**Jobs**
• a. Write out the source passage from "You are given" to "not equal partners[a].", both included.
• b. How does the source passage go on? Write the next part.

-------- Source passage --------

Seating Arrangement Problem

You are given n guests numbered from 0 to n-1 and an array of n integers partners such that partners[i] indicates the partner of the guest i. Your task is to arrange these guests in a circle (i.e. the arrangement is considered cyclic) satisfying the following constraints for every adjacent pair (including the pair formed by the last and the first guest):

• The two guests must not be partners. In other words, if guest a is immediately followed by guest b then b must not equal partners[a].
• The two guests must not be consecutive numbers in a cyclic modulo sense; that is, if guest a is immediately followed by guest b then it must not be that \(b \equiv a+1 \pmod{n}\).

If such an arrangement exists, output the lexicographically smallest valid arrangement (when viewed as a sequence, with the 0th guest fixed as the first element). Otherwise, output -1.

-------- Given data --------

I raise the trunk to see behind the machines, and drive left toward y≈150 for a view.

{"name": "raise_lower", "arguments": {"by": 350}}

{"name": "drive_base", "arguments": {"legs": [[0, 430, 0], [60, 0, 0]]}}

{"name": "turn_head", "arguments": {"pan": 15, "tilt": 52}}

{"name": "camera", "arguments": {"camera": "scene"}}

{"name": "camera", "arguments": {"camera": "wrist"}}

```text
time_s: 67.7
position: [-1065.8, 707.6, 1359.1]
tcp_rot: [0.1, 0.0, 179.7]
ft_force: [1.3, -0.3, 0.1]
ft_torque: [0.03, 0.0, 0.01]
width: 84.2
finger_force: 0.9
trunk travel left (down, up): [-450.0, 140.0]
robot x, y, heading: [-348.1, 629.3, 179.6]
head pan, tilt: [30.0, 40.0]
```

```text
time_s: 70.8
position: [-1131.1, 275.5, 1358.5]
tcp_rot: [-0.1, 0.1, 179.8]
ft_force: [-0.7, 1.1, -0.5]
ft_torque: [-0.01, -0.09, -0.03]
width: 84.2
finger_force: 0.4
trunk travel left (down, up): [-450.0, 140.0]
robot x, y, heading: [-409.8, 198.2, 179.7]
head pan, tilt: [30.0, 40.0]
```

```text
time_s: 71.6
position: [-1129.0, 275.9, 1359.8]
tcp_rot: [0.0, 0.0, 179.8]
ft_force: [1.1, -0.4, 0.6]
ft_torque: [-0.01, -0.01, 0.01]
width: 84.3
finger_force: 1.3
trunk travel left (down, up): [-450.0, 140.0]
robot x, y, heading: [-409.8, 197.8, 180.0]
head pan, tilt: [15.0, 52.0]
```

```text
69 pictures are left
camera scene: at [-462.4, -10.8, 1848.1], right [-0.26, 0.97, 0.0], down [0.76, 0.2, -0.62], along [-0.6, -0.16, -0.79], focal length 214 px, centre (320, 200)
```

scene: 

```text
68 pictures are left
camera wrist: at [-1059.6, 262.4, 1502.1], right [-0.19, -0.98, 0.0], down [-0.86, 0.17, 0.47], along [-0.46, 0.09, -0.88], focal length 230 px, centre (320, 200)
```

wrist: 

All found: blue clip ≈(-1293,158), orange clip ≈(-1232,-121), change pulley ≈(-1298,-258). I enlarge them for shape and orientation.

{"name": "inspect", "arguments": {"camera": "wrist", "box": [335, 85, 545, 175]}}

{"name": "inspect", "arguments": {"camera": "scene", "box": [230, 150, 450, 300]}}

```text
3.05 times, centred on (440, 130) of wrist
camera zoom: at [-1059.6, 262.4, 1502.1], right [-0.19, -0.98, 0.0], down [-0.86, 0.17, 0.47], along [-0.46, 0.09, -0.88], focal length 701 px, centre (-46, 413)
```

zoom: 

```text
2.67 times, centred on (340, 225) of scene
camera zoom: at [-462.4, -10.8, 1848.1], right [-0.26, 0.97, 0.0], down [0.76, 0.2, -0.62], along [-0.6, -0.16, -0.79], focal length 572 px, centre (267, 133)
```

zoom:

--------

**Exercise responses**
• a.
You are given n guests numbered from 0 to n-1 and an array of n integers partners such that partners[i] indicates the partner of the guest i. Your task is to arrange these guests in a circle (i.e. the arrangement is considered cyclic) satisfying the following constraints for every adjacent pair (including the pair formed by the last and the first guest):

• The two guests must not be partners. In other words, if guest a is immediately followed by guest b then b must not equal partners[a].

• b.
Note: Two constraints appear similar; however, they enforce conditions on different aspects of the seating arrangement. Use backtracking or brute-force search to generate the arrangement. The formulas used in the constraints are shown in \(\LaTeX\) below:

For every adjacent pair \((a, b)\), ensure that \[ b \neq partners[a] \quad \text{and} \quad b \neq (a+1) \mod n. \]

inputFormat

The input is given via standard input and consists of two lines:

• The first line contains a single integer n representing the number of guests.
• The second line contains n space-separated integers where the i-th integer represents partners[i].

outputFormat

If a valid seating arrangement exists, output a single line with n space-separated integers representing the seating order (starting with guest 0). Otherwise, output a single line with -1.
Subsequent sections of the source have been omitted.